The cast initially shrugged off the idea that the play would be protested. That turned out to be wishful thinking, and Stoll recalls several incidents including a screaming woman running onstage in a bloodied shirt after Caesar’s stabbing to a man in an American flag jacket who held a Trump 2020 flag at the end of the show. “At first I flinched, thinking the worst, but he just stood there smiling proudly. Relieved, I smiled back. What a country.”

The stress of waiting for interruptions was as bad as when they actually happened; by the final show on June 18, the cast was “exhausted and nervous.” When it was all over, Stoll broke down. “Backstage, I exhaled and sobbed.”

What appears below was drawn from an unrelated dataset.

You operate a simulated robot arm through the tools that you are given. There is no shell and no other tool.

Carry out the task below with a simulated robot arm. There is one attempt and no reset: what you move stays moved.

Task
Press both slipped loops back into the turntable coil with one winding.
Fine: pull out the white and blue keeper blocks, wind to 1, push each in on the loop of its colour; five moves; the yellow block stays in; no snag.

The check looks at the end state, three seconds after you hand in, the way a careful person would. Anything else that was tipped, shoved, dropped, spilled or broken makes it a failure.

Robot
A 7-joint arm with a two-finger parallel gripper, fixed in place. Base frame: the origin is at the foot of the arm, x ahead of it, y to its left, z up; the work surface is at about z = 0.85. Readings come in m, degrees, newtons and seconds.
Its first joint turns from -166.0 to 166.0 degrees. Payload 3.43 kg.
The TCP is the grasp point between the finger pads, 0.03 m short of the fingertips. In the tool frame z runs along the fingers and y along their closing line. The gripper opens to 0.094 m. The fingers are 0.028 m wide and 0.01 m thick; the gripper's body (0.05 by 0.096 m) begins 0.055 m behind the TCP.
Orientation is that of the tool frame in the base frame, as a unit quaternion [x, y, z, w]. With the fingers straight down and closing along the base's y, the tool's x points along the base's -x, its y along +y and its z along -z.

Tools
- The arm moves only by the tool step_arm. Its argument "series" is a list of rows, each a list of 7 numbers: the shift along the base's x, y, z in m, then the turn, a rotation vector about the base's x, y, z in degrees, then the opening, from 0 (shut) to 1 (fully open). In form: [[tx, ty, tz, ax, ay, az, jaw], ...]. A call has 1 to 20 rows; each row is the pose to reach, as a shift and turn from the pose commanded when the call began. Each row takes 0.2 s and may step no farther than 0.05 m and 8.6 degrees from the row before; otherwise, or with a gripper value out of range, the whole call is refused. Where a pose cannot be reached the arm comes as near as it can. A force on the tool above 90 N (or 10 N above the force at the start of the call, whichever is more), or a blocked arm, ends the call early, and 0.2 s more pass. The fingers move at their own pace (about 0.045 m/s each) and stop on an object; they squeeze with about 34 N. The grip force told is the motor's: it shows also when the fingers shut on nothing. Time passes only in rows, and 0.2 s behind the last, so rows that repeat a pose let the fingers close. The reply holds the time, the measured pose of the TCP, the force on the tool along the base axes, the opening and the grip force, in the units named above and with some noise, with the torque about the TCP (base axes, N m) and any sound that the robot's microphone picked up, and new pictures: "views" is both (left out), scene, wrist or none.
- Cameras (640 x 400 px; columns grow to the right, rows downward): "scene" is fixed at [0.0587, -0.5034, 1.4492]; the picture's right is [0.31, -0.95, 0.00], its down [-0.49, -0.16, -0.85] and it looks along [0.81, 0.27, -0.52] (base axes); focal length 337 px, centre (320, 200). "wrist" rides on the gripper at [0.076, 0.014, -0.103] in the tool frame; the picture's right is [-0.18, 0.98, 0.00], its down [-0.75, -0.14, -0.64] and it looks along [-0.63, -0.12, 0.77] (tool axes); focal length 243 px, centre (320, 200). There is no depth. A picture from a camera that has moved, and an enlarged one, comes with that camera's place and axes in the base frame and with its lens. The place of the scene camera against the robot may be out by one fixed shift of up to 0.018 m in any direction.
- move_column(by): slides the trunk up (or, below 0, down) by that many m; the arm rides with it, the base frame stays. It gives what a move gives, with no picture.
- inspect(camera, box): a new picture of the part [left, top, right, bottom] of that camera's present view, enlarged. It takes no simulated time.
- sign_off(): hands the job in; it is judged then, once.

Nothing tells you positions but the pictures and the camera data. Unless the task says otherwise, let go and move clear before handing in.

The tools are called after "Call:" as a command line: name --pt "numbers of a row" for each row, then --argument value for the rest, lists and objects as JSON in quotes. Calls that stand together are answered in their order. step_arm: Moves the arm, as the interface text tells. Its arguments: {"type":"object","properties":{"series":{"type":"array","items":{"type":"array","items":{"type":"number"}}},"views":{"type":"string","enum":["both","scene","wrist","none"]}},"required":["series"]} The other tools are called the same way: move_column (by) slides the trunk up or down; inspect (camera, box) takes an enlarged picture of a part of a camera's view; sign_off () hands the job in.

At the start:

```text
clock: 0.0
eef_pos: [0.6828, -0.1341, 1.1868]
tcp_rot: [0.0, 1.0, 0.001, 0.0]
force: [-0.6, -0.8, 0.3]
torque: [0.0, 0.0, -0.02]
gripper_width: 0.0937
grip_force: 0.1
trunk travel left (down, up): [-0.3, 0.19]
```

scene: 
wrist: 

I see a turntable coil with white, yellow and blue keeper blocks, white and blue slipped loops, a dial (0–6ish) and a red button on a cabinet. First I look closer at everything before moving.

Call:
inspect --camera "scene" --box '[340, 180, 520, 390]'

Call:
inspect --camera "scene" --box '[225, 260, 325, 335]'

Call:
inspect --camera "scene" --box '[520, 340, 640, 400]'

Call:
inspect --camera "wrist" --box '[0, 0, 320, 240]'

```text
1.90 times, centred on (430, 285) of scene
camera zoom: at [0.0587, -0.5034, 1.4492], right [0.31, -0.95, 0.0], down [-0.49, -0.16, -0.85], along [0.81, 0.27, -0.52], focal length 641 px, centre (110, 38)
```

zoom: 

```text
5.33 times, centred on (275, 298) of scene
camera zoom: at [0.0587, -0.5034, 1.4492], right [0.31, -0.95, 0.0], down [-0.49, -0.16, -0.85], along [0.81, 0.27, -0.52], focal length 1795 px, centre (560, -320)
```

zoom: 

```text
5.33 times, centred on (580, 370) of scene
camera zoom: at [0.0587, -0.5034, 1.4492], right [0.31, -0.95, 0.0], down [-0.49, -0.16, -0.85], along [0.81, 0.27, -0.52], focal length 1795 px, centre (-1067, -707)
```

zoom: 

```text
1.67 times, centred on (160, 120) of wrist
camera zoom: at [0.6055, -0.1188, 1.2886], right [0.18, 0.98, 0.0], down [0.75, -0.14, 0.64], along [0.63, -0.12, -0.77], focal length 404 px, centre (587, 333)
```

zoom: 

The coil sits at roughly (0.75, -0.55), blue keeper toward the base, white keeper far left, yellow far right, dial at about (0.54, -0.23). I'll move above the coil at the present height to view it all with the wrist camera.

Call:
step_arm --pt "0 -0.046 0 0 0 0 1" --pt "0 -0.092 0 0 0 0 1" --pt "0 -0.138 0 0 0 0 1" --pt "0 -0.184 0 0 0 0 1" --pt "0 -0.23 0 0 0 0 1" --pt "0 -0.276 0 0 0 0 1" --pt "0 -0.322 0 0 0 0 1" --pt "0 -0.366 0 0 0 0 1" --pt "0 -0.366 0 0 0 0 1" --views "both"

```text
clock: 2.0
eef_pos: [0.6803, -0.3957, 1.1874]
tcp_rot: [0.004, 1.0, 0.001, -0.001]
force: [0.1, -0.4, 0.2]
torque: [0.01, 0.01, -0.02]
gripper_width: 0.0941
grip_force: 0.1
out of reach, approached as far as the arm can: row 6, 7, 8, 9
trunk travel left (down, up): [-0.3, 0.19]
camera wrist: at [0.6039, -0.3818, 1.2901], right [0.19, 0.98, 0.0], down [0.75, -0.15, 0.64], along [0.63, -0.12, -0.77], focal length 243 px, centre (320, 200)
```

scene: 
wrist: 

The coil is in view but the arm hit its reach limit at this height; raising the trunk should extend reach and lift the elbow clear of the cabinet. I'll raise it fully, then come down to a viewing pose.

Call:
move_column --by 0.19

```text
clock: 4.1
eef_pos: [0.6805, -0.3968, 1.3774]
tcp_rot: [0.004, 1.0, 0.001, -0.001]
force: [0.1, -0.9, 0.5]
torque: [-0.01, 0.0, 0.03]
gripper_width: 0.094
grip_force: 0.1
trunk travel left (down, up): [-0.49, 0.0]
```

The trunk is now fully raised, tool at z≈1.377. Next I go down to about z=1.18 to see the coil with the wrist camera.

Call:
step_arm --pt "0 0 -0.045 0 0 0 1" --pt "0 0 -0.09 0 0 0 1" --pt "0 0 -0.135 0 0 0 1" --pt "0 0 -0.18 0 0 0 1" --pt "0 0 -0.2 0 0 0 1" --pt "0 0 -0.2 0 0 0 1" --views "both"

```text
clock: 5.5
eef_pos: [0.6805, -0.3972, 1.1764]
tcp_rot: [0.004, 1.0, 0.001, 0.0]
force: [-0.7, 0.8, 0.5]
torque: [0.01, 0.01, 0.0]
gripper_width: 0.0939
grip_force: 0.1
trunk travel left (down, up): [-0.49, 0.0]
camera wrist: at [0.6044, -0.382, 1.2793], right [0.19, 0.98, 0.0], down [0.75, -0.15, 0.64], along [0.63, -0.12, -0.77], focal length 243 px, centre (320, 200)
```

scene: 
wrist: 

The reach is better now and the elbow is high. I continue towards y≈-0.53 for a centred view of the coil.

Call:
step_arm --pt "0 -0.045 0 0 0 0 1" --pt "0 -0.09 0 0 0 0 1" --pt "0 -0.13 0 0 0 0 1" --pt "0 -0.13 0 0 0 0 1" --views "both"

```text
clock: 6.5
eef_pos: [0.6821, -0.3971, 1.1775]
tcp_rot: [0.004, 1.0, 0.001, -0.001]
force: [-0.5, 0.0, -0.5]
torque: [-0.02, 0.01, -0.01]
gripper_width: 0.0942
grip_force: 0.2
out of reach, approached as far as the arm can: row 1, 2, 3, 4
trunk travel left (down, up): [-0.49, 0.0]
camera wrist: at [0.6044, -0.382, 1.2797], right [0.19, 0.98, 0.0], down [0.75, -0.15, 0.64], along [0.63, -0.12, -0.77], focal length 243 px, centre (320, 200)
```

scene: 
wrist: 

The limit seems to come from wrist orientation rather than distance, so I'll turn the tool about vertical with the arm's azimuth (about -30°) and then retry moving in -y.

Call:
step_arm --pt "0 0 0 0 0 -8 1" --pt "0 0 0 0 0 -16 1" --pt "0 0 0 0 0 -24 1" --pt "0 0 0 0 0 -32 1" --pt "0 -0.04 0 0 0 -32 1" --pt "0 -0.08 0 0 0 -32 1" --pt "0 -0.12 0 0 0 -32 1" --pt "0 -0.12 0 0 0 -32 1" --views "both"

While Shakespeare in the Park will survive, even without the backing of sponsors who pulled out, Stoll worries about a chilling effect on small theaters to mount politically sensitive productions. Criticism has its place, he argues, but so does artists’ duty to champion the true meaning of their work, not the interpretation people who don’t like it want to give it.

“In this new world where art is willfully misinterpreted to score points and to distract, simply doing the work of an artist has become a political act,” he writes. “The very act of saying anything more nuanced than ‘us good, them bad’ is under attack, and I’m proud to stand with artists who do.”